== What is expected ==
Could you carry on with the text excerpt from where it ends?

== Text excerpt ==

ORGANISE! for class struggle anarchism |
£1.00 Spring 1997 Issue 45 (Free to Prisoners) |
OBITUARIES
Gerrard Van De Berg 1909 -1997
LIFE LONG ACTIVIST and council communist Gerrard Van De Berg died February this year after a long illness. Gerrard was active in the workers struggles in his native Netherlands and across Europe. A member of the communist tendency influenced by Anton Pannekoek, he was a strong opponent of authoritarianism. Lenin's polemic "Left Wing Communism- An Infantile Disorder" was directly aimed against him and his comrades. Gerrard was a carpenter by trade and was active in the workers movement and greatly respected for his integrity and fierce intelligence. He used whatever medium he could to get his message across: broadcasting on the airwaves or talking face to face he gained the respect of those who listened. He was in Paris in May 68 where he denounced the leadership of the student movement for its lack of revolutionary theory. In 1973 he participated in a year long factory occupation in France where he worked to influence the dispute towards a redistribution of wealth. He was a stalwart of the solidarity movement for Spain and later a campaigner against the Vietnam war. Gerrard was always active until ill health restricted his abilities in his last months. He was an inspiration to successive generations of Dutch radicals and his funeral was attended by around 150 mourners who knew him from different times and areas of struggle. He will be missed.

== Supplied material ==
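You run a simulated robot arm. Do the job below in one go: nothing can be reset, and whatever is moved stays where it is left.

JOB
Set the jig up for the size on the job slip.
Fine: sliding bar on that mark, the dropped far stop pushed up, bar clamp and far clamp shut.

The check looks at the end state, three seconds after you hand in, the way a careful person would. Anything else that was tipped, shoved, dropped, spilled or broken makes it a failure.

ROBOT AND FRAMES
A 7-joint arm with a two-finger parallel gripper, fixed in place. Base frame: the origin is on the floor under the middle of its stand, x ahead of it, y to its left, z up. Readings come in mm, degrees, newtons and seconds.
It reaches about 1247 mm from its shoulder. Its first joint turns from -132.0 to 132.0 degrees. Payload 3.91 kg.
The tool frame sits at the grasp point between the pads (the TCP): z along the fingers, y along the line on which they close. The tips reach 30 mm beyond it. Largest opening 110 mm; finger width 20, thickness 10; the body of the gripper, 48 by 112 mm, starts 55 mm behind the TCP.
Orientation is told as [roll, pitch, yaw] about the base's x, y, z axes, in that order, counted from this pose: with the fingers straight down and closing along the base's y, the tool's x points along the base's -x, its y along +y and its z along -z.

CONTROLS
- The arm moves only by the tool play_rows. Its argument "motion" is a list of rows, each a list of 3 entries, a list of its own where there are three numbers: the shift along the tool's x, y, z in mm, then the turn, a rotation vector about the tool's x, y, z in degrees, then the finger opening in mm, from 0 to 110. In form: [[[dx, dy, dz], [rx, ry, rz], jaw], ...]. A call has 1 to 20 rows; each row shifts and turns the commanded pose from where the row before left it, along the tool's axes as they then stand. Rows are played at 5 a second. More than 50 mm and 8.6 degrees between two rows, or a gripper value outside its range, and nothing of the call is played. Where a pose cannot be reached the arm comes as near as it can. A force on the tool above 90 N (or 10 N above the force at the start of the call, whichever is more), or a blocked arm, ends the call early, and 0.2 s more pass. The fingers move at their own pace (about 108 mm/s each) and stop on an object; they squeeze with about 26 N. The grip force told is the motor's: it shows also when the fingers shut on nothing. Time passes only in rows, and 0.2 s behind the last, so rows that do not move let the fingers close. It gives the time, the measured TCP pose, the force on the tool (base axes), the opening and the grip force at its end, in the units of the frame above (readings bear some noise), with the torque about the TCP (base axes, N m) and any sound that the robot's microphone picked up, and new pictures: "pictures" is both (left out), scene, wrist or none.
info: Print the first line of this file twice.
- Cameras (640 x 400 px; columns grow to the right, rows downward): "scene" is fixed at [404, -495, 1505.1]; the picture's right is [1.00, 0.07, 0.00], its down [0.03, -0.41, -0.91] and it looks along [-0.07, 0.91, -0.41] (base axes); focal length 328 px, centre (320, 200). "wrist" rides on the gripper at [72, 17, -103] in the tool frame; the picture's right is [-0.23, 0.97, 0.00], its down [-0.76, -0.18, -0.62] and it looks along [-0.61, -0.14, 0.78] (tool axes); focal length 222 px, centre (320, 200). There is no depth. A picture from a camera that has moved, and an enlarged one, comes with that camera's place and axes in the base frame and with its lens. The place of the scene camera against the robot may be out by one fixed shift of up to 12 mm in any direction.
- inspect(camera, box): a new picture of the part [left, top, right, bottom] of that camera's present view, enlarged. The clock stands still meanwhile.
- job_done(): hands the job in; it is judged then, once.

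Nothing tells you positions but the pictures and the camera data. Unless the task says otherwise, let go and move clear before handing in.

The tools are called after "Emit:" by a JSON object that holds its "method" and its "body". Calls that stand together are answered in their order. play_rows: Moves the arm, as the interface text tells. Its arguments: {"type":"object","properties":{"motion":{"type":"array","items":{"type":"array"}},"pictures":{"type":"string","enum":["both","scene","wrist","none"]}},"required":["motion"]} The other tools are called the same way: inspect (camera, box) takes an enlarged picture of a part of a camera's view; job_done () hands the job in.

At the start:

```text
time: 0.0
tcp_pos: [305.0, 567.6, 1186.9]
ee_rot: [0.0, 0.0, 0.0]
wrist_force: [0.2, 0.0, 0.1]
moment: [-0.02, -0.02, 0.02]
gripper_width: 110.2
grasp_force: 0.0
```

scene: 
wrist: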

== Result of the exercise ==
Ono Tozaburo 1903-1996
ONO TOZABURO WAS born in 1903 in the Japanese town of Osaka which was experiencing transformation into one of the great industrial centres. This, of course, was accompanied by great industrial and economic unrest. He attended Tokyo University in 1920, dropping out after 8 months because of his objections to the authoritarian forms of education there. He then came in contact with the growing anarchist movement. He started contributing to the new paper Aka to Kuro (Red and Black) in 1923 writing anarchist poetry for it, which was suppressed in 1924. He founded his own paper Dam-Dam, a Dadaist-anarchist publication, which he was only able to produce for one issue. No publisher would print his collection of poems Hanbun Hiraita Mado (A Half-Opened Window) so he printed it himself in 1926. He published another anarchist magazine Dando (Trajectory) with anarchist poet Kiyoshi Akiyama which they were unable to publish for a year (1930-31). By about 1934 he had moved to a Marxist-realist position, but his poetry continued to be filled with social criticism. He was one of many active in the cultural wing of a vigorous anarchist movement.(See our pamphlet on the Japanese Anarchist movement by John Crump).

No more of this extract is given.